Sinn im Beruf. Alles purpose?
Die Frage nach dem Sinn unseres beruflichen Tuns hat an Relevanz gewonnen, keine Frage. Nicht zuletzt durch das Bestreben der Unternehmen, ihrem Handeln eine stärkere gesellschaftliche Bedeutung beimessen zu wollen, erfährt das Thema über das Marketing hinaus eine größere Beachtung. Das Credo so mancher Unternehmen: Wir leisten einen wertvollen Beitrag und bieten damit Arbeitnehmern einen sinnvollen Workspace und Heimathafen. Mal eben schnell auf den Nachhaltigkeits-Express aufgesprungen, klimafreundliche Ziele formuliert und eine Imagekampagne rausgehauen. Also „Alles purpose“ jetzt?
Auf Sinnsuche gehen
Auch aus der persönlichen Perspektive ist die Sinnfrage für viele Menschen bedeutsam. Selten zu Beginn unseres beruflichen und privaten Lebensweges, da sich hier andere Motive und Themen aufdrängen. Wir bahnen uns nach bestem Wissen mit unserem Talent und etwas Glück den Weg, im Dickicht einer schier unüberschaubaren Berufslandschaft. Und eh wir uns versehen, ist die Beziehung fest, Kinder sind vielleicht da und das Karussell der Möglichkeiten stagniert. „Die Sinnfrage wird präsenter, wenn die Existenzgrundlage gesichert ist und ich möglicherweise Routine und Stagnation erlebe“ (Prof. Theo Wehner, 2014, sinnforschung.org, Uni Innsbruck).
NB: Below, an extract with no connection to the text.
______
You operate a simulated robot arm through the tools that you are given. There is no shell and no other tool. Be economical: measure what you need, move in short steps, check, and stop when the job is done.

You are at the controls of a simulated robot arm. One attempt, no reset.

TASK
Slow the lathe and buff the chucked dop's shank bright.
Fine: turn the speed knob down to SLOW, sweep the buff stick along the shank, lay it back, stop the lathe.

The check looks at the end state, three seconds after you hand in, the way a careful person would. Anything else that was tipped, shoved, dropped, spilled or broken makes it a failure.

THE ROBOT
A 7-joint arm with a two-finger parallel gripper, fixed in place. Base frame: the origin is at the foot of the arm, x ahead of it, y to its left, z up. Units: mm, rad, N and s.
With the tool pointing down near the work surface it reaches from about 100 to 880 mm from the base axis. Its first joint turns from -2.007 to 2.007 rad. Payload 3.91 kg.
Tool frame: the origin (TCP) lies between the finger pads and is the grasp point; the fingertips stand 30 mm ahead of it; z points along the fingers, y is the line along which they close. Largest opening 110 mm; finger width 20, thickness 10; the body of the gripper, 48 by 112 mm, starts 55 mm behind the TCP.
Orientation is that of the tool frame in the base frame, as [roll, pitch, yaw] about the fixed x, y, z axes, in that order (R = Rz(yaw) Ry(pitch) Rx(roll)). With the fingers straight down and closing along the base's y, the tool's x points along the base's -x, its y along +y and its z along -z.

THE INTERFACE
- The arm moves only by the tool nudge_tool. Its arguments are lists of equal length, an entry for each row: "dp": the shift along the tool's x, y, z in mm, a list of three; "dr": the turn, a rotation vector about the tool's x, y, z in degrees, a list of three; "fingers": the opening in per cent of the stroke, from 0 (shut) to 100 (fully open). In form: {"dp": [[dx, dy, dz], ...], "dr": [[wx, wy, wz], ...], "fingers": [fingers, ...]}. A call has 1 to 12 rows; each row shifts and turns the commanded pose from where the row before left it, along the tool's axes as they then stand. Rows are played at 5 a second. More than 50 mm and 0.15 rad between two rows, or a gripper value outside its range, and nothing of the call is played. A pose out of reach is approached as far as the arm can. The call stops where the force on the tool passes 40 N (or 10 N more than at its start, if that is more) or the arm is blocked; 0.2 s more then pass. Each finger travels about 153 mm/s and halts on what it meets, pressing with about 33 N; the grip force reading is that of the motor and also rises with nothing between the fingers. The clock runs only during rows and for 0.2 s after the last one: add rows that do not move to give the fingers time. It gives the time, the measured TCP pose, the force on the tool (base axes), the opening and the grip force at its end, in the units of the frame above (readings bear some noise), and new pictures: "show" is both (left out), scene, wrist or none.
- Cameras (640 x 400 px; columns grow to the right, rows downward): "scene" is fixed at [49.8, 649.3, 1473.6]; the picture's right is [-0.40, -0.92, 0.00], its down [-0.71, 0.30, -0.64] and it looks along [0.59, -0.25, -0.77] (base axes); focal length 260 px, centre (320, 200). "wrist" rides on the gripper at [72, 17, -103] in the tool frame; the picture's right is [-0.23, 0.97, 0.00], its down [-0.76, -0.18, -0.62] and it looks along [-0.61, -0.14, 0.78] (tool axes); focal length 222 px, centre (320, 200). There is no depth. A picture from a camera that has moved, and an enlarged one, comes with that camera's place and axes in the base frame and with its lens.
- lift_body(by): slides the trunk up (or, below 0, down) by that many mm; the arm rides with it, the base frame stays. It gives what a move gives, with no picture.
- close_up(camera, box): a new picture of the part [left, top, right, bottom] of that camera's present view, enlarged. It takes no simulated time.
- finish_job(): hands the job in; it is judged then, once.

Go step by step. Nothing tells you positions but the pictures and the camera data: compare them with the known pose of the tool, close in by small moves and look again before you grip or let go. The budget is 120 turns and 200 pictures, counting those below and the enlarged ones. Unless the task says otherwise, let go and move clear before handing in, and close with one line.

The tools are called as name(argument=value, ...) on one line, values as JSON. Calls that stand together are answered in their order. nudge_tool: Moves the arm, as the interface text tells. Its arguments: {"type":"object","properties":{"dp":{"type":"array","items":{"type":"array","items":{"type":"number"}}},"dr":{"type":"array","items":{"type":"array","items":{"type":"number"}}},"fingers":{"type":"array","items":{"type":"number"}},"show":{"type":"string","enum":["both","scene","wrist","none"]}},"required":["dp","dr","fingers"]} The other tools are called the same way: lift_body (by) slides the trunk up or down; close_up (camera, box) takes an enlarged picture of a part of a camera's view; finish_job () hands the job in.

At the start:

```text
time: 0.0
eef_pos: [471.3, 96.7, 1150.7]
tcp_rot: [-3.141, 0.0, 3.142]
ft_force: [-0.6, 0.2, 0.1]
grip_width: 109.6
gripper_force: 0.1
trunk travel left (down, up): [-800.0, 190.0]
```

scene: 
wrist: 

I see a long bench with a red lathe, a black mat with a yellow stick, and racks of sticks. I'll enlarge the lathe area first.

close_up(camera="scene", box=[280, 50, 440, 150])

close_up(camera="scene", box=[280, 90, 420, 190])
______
Bedeutsamkeit ist der Schlüssel
Unternehmen müssen sich heute mehr den je die Frage stellen, wie Sie ihre Mitarbeiterinnen und Mitarbeiter binden und mit guten Herausforderungen eine berufliche Perspektive bieten. Dies gelingt besser in einer Unternehmenskultur und Arbeitsatmosphäre, wo Menschen gerne arbeiten und sich ihre Talente auch entfalten können. Schafft es das Unternehmen, eine kollegiale Gemeinschaft zu entwickeln, wächst das Gefühl der Zugehörigkeit. In Verbindung mit einer klaren Zielorientierung und einem erlebbaren Wertekanon sind es drei zentrale Fragen, welche die persönliche Bedeutsamkeit zum wichtigsten Kriterium für Sinnstiftung machen: „Für wen oder was haben meine Arbeitshandlungen positive Folgen, Konsequenzen oder Einfluss? Erlebe ich Autonomie? Und wird mir Kompetenz zugesprochen?“ (Prof. Tatjana Schnell, 2014, sinnforschung.org, Uni Innsbruck).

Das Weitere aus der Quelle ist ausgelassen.